Source text
Next to its unity, a characteristic of modern Wales is its democratic
feeling. It is a country with a thoughtful and intelligent
peasantry, and it is a country without a middle class. There is a
very small upper class--the old Welsh land-owning families who once,
before they turned their backs on Welsh literature, led the country.
They have never been hated or despised, they are simply ignored.
Their tendency now is to come into touch with the people, and they
are always welcomed. But a middle class, in the English sense, does
not exist. The wealthier industrial class is bound by the closest
ties of sympathy to the farmer and labourer. The farmer's holding is
generally small--from 50 to 250 acres--and he always treats his
servants and labourers as equals.

The three great levelling causes--religion, industry, {5} and
education--have been at work in Wales in recent years. Education
helps and is helped by equality. In town and country alike all Welsh
children attend the same schools--elementary and secondary; and they
proceed, those that do proceed, to the same University, and a
university is essentially a levelling institution. The dialects, as
well as the literary language, are recognised; and no dialect has a
stigma. In this respect Wales is more like Scotland than England.

Written task A
Provide the original wording of the source text from "Their tendency now" as far as "labourers as equals.".
Written task B
Produce the text that comes next in the source text.

Information shown

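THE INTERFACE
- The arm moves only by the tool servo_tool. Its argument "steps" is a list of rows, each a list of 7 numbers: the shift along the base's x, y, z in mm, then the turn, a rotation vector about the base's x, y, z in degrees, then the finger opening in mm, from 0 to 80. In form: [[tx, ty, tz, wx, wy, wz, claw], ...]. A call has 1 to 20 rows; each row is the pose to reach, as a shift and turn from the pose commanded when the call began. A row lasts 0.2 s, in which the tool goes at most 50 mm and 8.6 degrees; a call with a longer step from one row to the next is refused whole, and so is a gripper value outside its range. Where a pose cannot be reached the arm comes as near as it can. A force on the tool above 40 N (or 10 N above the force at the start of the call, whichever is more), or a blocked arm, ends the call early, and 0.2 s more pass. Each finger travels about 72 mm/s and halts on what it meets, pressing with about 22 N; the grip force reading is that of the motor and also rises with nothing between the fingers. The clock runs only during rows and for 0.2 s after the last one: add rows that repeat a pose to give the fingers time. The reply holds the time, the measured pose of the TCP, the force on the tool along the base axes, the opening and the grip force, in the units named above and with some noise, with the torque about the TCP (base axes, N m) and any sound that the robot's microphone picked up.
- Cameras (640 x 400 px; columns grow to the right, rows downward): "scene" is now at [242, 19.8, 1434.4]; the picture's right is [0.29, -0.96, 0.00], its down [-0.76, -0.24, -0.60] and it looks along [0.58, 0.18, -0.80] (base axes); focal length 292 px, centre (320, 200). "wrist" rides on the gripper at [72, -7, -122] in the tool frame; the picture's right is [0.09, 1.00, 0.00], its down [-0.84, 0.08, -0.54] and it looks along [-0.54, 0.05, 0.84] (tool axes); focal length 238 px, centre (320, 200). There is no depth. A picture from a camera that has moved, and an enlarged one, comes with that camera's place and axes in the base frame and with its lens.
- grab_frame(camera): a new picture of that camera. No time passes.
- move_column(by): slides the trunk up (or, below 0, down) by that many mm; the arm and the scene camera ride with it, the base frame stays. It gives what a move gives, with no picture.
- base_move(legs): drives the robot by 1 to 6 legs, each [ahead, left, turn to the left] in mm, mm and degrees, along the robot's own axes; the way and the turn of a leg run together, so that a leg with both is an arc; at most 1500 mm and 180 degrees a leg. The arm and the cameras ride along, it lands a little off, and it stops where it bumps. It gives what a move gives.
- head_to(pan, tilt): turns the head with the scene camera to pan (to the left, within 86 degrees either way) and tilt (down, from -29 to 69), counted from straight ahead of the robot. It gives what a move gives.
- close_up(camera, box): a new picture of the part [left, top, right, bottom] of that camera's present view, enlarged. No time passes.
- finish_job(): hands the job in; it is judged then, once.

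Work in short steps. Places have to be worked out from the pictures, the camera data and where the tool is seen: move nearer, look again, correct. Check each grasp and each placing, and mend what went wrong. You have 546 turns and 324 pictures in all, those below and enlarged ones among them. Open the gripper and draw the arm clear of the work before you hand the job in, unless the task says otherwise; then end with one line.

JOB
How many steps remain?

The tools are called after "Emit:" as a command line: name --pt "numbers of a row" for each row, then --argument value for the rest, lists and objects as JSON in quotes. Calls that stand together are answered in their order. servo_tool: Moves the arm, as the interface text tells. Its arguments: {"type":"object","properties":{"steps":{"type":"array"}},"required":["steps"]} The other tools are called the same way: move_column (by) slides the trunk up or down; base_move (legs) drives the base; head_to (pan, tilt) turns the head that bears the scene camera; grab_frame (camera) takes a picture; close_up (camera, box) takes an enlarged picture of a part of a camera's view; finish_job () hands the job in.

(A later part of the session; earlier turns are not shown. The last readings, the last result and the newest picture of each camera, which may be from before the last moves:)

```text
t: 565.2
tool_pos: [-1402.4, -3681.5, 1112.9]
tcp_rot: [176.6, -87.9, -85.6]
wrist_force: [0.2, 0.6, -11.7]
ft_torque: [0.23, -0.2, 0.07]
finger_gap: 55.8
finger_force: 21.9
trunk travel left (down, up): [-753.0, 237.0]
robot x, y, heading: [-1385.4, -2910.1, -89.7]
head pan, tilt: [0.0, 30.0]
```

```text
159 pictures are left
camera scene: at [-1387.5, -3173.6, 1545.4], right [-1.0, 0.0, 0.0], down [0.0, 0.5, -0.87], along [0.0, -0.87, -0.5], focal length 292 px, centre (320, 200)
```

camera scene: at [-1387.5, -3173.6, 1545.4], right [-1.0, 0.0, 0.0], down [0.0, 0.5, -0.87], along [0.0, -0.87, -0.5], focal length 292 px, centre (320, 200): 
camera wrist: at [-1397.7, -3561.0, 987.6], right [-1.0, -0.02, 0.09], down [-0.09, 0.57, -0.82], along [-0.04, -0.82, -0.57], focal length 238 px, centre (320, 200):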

Written response A
Their tendency now is to come into touch with the people, and they
are always welcomed. But a middle class, in the English sense, does
not exist. The wealthier industrial class is bound by the closest
ties of sympathy to the farmer and labourer. The farmer's holding is
generally small--from 50 to 250 acres--and he always treats his
servants and labourers as equals.

Written response B
There is one other characteristic of modern Wales--a certain pride,
not so much in what has been done, but in what is going to be done.
Wales is small, though not much smaller than Palestine, or Holland,
or Switzerland, and every part of it knows the other. There is a
healthy rivalry between its towns and between its colleges; each town
can show that it has done something for Wales in the past--by means
of its industries, or school, or press. In the strong feeling of
unity there is ambition to surpass, and each part lives in the light
of the action of the other parts.

The day is a day of incessant activity--industrial, educational,
literary, and political. What is true in the life of the individual
is true in the life of a nation--a day of hard work is a happy day
and a day of hope.




AN OUTLINE OF WELSH POLITICAL HISTORY



INFLUENCES UNDER WHICH THE HISTORY OF WALES WAS FORMED


1. The nature of its rocks--Igneous, Cambrian, Silurian, Old Red
Sandstone, Limestone, Coal--all belonging to the Primary Period. Its
rocks

(a) explain its scenery;
(b) explain its wealth, the richest part of Britain in minerals.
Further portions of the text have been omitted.